Although some successful carbon nanotube chitosan based nanocomposites have been reported, to our knowledge, most of them were obtained by non covalent interactions such as blending [11], layer-by-layer self-assembly [12], surface deposition and crosslinking [13] and electrochemical deposition on the surface of CNTs [14]. Covalent grafting of CNT to chitosan will produce more stable composite, prevent leaching of materials during applications, improve hydrophilicity depending on the functionality introduced and ensure long term stability of CNT in the media.
In this study, we have taken advantage of the existence of some of the free amino groups on chitosan, to graft functionalized carbon nanotubes, which were further grafted to 3-trimethoxysilylpropyl methacrylate using free radical polymerization conditions, to yield CNT-chitosan-3-TMSPM. The chemical modifications were confirmed using FTIR, 13C-NMR and TGA.
2. Experiment
2.1 Materials
Low molecular weight chitosan (91.3% deacetylated), potassium persulfate (K2S2O8), sulfuric acid (H2SO4), nitric acid (HNO3), thionyl chloride and 3-trimethoxysilylpropyl methacrylate were obtained from Sigma Aldrich. High purity single walled CNTs were purchased from Helix Materials Solutions.

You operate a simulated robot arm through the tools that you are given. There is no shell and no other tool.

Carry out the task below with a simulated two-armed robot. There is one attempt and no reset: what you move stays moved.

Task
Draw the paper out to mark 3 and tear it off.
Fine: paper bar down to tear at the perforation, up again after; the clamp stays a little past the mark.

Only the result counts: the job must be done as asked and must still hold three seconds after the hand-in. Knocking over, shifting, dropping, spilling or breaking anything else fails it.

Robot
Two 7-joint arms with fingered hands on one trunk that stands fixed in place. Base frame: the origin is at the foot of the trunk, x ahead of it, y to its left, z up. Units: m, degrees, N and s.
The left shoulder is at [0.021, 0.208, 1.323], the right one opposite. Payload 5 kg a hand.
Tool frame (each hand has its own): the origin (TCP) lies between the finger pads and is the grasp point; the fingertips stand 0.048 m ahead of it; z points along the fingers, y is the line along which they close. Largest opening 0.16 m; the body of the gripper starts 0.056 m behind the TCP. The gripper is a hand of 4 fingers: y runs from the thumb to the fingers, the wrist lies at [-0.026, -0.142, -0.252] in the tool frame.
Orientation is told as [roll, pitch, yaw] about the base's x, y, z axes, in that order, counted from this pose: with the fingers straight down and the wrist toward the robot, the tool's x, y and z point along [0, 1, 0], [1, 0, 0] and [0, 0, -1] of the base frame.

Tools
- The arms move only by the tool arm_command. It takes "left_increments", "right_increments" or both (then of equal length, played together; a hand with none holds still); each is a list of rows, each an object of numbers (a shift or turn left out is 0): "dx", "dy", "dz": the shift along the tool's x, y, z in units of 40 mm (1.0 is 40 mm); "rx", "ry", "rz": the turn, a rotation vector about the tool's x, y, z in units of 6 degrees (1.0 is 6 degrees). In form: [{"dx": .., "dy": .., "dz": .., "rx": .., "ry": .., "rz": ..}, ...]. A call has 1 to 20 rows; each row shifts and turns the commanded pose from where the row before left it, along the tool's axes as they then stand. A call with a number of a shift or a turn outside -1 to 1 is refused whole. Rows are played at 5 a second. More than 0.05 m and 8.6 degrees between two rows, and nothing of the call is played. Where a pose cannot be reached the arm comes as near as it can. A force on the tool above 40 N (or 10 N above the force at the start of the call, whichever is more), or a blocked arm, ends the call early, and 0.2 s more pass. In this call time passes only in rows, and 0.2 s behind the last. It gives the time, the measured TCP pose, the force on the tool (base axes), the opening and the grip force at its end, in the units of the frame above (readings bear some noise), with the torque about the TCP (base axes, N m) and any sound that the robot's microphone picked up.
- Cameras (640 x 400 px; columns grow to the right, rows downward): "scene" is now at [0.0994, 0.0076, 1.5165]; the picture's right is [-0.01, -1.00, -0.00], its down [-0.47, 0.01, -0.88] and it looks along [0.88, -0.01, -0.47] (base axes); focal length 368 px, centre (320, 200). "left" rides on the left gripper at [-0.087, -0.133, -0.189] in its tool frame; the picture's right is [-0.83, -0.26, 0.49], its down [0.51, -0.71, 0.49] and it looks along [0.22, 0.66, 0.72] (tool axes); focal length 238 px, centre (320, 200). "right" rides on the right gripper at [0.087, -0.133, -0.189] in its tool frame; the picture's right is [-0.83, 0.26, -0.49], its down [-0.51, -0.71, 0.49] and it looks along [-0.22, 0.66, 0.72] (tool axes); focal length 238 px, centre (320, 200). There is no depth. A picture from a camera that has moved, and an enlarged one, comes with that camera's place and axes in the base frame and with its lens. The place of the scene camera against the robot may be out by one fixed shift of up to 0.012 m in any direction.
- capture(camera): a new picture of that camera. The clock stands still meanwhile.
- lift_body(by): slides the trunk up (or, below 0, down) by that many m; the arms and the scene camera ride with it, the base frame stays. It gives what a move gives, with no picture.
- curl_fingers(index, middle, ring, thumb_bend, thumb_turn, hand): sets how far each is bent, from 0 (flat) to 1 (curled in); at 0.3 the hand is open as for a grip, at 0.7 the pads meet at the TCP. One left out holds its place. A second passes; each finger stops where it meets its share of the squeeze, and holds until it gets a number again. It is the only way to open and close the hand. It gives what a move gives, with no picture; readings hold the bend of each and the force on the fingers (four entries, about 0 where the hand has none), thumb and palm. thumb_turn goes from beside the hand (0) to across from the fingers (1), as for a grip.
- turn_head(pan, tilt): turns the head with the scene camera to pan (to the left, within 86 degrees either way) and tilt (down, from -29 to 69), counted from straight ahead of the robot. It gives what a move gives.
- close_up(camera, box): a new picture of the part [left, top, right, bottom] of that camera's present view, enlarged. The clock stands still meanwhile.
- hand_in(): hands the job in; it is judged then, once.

2.2 Instruments and Measurements
FTIR was run using IR-200 Thermo-Nicolet 2.2 in the range of 400–4000 cm−1 to confirm the presence of functional groups in chitosan and CNTs derivatives. Freeze-dried samples and dried potassium bromide (KBr) were used to prepare pellets. The thermal stability was analyzed in a Thermogravimetric analyzer (TGA) Q500 using Universal V3.4C TA Instruments program to analyze the resulting scan. The triplicate runs were performed in the temperature range of 30 °C to 800 °C and consisted of a ramp at a steady rate of 20 °C/min. The nitrogen flow rate was maintained at 60 mL/min. SEM procedure was performed using FEI Quanta 600 FE-SEM at 10 kV or using JEOL JSM at 10kV. Specimens for high-resolution imaging were coated with 4 nm Pt/Pd layers using Cressigton 208HR. The FE-SEM acquisition at Texas A&M University was supported by the NSF grant DBI-0116835, the Vice President for Research Office, and the Texas Engineering Experiment Station. Solid-state NMR experiments were performed Dr. Vladimir Bakhmoutov at NMR Laboratory, Department of Chemistry, Texas A&M University, College Station, Texas. Experiments were performed with a Bruker Avance-400 spectrometer equipped with a standard 4 mm MAS probe head. The 13C NMR spectra were recorded at spinning rates of 11 kHz with a CP-pulse sequence. Chemical shifts were referenced to TMS (external).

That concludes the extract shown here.